→ Passage provided
+--

My Uncle Richard Devine - Markham's Chase School Teacher

My Uncle Richard Devine – Markham’s Chase School Teacher.

Richard was born in Whitechapel Infirmary in 1917 and moved from Bethnal Green to Laindon with his family in 1923.  He attended Dunton School with his sister and brother which they reached by walking across the fields from their home ‘Pendennis’ in Alexandra Road.  Richard married Kathleen Cheasley in 1939 and they made their home in a bungalow called ‘Devon’ in Noak Hill Road.  Their daughter Marion was born in 1940.

Early in the war, Richard joined the territorials.  During training he met Leslie Davis who became a close friend throughout the war.  Richard’s movements in the war are sketchy but we know he was in France at the time of Dunkirk.  In 1940 he was reported missing.  In 1941 he was POW in France.  In 1943, he was POW in Italy and in 1945 POW in Poland on the border with Czechoslovakia.

Before he left England, his father (Henry Richard Devine, Laindon Postman), gave him a watch.  He explained that if Richard could manage to send the watch back home, then the family would know he was still alive.

Not all our troops were rescued from the beaches of Dunkirk, some stayed to hold back the German forces.  Many of these were killed and others were captured.     Richard was taken prisoner south of Dunkirk (San Valerie) and interred in Southern France under French guards.   Richard escaped three times but was recaptured each time.  On one occasion, he somehow swapped identification with an airman.

Later in the war, he was involved in the long march from Poland to Germany and was finally released by the Americans at the end of the war.  Many war veterans were reluctant to speak about their experiences but Richard did have a few anecdotes to relate, particularly about the times he and others escaped.

Richard and Les were on the run together in France for what must have been quite a while.  It’s unknown how an escape was made, or how they were recaptured.  Certainly they were in the countryside of Provence, in Marseilles at one time and in Paris.  They soon polished up their French.

Somehow they managed to obtain French papers and for a time masqueraded as peasants.  While on the run in France, having discovered a patch of cabbages growing in a field they made the most of this Godsend on a number of visits. One day, they were surprised to find a French woman in her cabbage patch and listened sympathetically as she told them how someone had been stealing her crop.  However, she explained, she didn’t mind them having one.

While on the run in Paris, a high ranking German Officer beckoned to them.  They really thought they had been caught out and their time was up, but he produced a camera and asked them, in poor French, to take a photograph of him while he posed in front of the Arch De Triumph.  They cautiously obliged and were able to walk away after handing the camera back to him.

They managed to build a raft with the intention of getting away by floating down the river and across the channel, but after all their hard work, when they attempted to launch the vessel, it sank!

Another story involved his wedding ring.  During parades, the guards search the prisoners and removed anything of value. During these times, Richard would place his wedding ring under his tongue and when asked if he had any valuables, he would shake his head.

+--

→ Data provided
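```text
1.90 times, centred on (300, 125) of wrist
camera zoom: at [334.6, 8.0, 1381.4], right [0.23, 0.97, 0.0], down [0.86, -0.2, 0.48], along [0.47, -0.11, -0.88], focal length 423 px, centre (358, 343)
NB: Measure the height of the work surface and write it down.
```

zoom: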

+--

→ Things to do
A: Write out the passage provided from "Not all our" to "and others escaped.", both included.
B: Resume the passage provided where it left off.

→ Answers for the exercise
A:
Not all our troops were rescued from the beaches of Dunkirk, some stayed to hold back the German forces.  Many of these were killed and others were captured.     Richard was taken prisoner south of Dunkirk (San Valerie) and interred in Southern France under French guards.   Richard escaped three times but was recaptured each time.  On one occasion, he somehow swapped identification with an airman.

Later in the war, he was involved in the long march from Poland to Germany and was finally released by the Americans at the end of the war.  Many war veterans were reluctant to speak about their experiences but Richard did have a few anecdotes to relate, particularly about the times he and others escaped.

B:
Richard had escaped three times and was told that, if he did so again, he’d be shot. It was towards the end of the war, by which time he was either in Poland or on the march, that he exchanged identities with an airman, presumably with a view to making another bid for freedom as someone other than Richard Devine!  He never carried this out as they were liberated. The assumed identity was that of an airman and of course, as such was given priority in being among the first to be returned to England.  At what point Richard admitted to his true ID isn’t known, but certainly not before he had landed!

A telegram was received by Richard’s wife and parents to say he was on his way.  Then on Good Friday 1945, his wife looked through the window and saw a lone figure walking up Noak Hill Road.  It was Richard.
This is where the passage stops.